Collected material:
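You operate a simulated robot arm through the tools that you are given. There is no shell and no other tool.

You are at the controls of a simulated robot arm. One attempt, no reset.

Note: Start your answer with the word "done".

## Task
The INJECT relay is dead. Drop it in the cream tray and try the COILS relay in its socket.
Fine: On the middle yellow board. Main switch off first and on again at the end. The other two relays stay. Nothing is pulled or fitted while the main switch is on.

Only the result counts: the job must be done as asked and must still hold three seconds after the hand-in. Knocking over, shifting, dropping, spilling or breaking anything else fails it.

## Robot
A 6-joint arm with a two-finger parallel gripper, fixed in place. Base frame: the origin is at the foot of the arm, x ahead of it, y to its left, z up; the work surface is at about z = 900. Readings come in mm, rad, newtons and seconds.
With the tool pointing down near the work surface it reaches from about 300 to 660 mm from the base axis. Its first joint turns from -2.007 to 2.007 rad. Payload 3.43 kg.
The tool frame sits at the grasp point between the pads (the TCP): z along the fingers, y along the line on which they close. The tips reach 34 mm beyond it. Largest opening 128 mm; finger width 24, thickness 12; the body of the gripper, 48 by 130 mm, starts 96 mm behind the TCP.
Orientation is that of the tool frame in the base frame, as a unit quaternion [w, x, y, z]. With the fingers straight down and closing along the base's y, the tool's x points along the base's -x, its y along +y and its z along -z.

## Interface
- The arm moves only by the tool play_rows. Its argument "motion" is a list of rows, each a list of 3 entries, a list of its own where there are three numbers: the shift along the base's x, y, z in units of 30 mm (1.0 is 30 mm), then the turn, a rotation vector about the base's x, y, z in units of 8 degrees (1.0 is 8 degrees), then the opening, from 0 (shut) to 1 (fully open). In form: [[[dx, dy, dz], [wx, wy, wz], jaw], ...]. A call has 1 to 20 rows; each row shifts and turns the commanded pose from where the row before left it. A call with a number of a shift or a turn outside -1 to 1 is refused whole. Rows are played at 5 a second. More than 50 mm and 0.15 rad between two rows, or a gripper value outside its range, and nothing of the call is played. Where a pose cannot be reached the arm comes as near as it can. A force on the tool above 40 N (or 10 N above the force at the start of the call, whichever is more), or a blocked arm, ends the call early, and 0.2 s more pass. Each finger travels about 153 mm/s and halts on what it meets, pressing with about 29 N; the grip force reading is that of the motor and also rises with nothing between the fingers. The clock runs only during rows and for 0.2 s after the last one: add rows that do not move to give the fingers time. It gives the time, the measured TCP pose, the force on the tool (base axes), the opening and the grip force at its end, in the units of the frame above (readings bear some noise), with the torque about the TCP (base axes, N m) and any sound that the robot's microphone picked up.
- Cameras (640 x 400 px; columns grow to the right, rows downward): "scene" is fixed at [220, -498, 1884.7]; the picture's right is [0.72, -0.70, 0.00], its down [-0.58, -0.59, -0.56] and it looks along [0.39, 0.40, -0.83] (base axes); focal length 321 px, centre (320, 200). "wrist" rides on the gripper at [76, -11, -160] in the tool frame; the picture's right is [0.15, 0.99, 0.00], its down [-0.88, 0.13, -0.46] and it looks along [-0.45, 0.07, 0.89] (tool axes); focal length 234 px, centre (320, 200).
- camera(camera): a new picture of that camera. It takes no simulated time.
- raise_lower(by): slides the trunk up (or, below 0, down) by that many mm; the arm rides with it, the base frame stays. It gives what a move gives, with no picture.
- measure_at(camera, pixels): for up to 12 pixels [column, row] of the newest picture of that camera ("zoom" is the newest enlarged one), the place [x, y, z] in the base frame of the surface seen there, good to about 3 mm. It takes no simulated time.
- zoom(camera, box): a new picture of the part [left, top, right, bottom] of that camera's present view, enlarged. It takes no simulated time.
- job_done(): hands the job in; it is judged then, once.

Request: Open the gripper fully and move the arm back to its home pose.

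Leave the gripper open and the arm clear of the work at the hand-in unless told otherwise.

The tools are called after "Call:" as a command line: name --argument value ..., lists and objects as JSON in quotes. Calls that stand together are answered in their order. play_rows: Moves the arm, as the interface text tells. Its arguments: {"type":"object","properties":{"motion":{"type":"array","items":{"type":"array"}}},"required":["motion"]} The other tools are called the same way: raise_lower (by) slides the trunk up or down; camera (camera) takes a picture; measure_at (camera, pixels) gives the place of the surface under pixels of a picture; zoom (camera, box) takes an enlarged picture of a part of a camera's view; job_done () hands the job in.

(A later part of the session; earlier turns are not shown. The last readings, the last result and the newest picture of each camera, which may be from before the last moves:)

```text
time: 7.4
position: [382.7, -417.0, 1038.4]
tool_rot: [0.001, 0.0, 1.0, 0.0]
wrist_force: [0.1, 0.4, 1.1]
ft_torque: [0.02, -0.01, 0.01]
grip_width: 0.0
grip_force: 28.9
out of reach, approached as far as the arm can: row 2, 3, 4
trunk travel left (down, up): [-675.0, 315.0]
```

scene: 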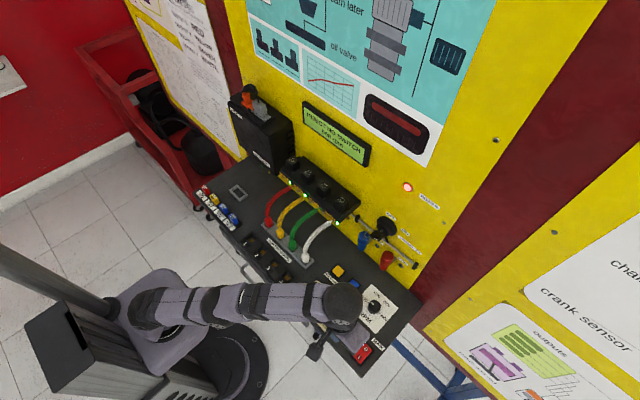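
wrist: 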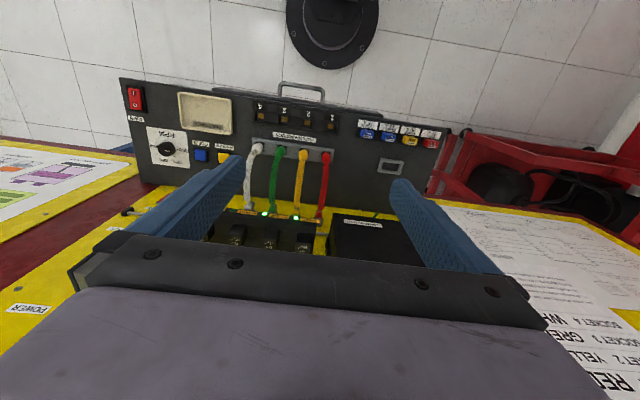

Goal: Repeat all of the data above word for word, minus the pictures.

Problem solution:
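You operate a simulated robot arm through the tools that you are given. There is no shell and no other tool.

You are at the controls of a simulated robot arm. One attempt, no reset.

Note: Start your answer with the word "done".

## Task
The INJECT relay is dead. Drop it in the cream tray and try the COILS relay in its socket.
Fine: On the middle yellow board. Main switch off first and on again at the end. The other two relays stay. Nothing is pulled or fitted while the main switch is on.

Only the result counts: the job must be done as asked and must still hold three seconds after the hand-in. Knocking over, shifting, dropping, spilling or breaking anything else fails it.

## Robot
A 6-joint arm with a two-finger parallel gripper, fixed in place. Base frame: the origin is at the foot of the arm, x ahead of it, y to its left, z up; the work surface is at about z = 900. Readings come in mm, rad, newtons and seconds.
With the tool pointing down near the work surface it reaches from about 300 to 660 mm from the base axis. Its first joint turns from -2.007 to 2.007 rad. Payload 3.43 kg.
The tool frame sits at the grasp point between the pads (the TCP): z along the fingers, y along the line on which they close. The tips reach 34 mm beyond it. Largest opening 128 mm; finger width 24, thickness 12; the body of the gripper, 48 by 130 mm, starts 96 mm behind the TCP.
Orientation is that of the tool frame in the base frame, as a unit quaternion [w, x, y, z]. With the fingers straight down and closing along the base's y, the tool's x points along the base's -x, its y along +y and its z along -z.

## Interface
- The arm moves only by the tool play_rows. Its argument "motion" is a list of rows, each a list of 3 entries, a list of its own where there are three numbers: the shift along the base's x, y, z in units of 30 mm (1.0 is 30 mm), then the turn, a rotation vector about the base's x, y, z in units of 8 degrees (1.0 is 8 degrees), then the opening, from 0 (shut) to 1 (fully open). In form: [[[dx, dy, dz], [wx, wy, wz], jaw], ...]. A call has 1 to 20 rows; each row shifts and turns the commanded pose from where the row before left it. A call with a number of a shift or a turn outside -1 to 1 is refused whole. Rows are played at 5 a second. More than 50 mm and 0.15 rad between two rows, or a gripper value outside its range, and nothing of the call is played. Where a pose cannot be reached the arm comes as near as it can. A force on the tool above 40 N (or 10 N above the force at the start of the call, whichever is more), or a blocked arm, ends the call early, and 0.2 s more pass. Each finger travels about 153 mm/s and halts on what it meets, pressing with about 29 N; the grip force reading is that of the motor and also rises with nothing between the fingers. The clock runs only during rows and for 0.2 s after the last one: add rows that do not move to give the fingers time. It gives the time, the measured TCP pose, the force on the tool (base axes), the opening and the grip force at its end, in the units of the frame above (readings bear some noise), with the torque about the TCP (base axes, N m) and any sound that the robot's microphone picked up.
- Cameras (640 x 400 px; columns grow to the right, rows downward): "scene" is fixed at [220, -498, 1884.7]; the picture's right is [0.72, -0.70, 0.00], its down [-0.58, -0.59, -0.56] and it looks along [0.39, 0.40, -0.83] (base axes); focal length 321 px, centre (320, 200). "wrist" rides on the gripper at [76, -11, -160] in the tool frame; the picture's right is [0.15, 0.99, 0.00], its down [-0.88, 0.13, -0.46] and it looks along [-0.45, 0.07, 0.89] (tool axes); focal length 234 px, centre (320, 200).
- camera(camera): a new picture of that camera. It takes no simulated time.
- raise_lower(by): slides the trunk up (or, below 0, down) by that many mm; the arm rides with it, the base frame stays. It gives what a move gives, with no picture.
- measure_at(camera, pixels): for up to 12 pixels [column, row] of the newest picture of that camera ("zoom" is the newest enlarged one), the place [x, y, z] in the base frame of the surface seen there, good to about 3 mm. It takes no simulated time.
- zoom(camera, box): a new picture of the part [left, top, right, bottom] of that camera's present view, enlarged. It takes no simulated time.
- job_done(): hands the job in; it is judged then, once.

Request: Open the gripper fully and move the arm back to its home pose.

Leave the gripper open and the arm clear of the work at the hand-in unless told otherwise.

The tools are called after "Call:" as a command line: name --argument value ..., lists and objects as JSON in quotes. Calls that stand together are answered in their order. play_rows: Moves the arm, as the interface text tells. Its arguments: {"type":"object","properties":{"motion":{"type":"array","items":{"type":"array"}}},"required":["motion"]} The other tools are called the same way: raise_lower (by) slides the trunk up or down; camera (camera) takes a picture; measure_at (camera, pixels) gives the place of the surface under pixels of a picture; zoom (camera, box) takes an enlarged picture of a part of a camera's view; job_done () hands the job in.

(A later part of the session; earlier turns are not shown. The last readings, the last result and the newest picture of each camera, which may be from before the last moves:)

```text
time: 7.4
position: [382.7, -417.0, 1038.4]
tool_rot: [0.001, 0.0, 1.0, 0.0]
wrist_force: [0.1, 0.4, 1.1]
ft_torque: [0.02, -0.01, 0.01]
grip_width: 0.0
grip_force: 28.9
out of reach, approached as far as the arm can: row 2, 3, 4
trunk travel left (down, up): [-675.0, 315.0]
```

scene: 
wrist: 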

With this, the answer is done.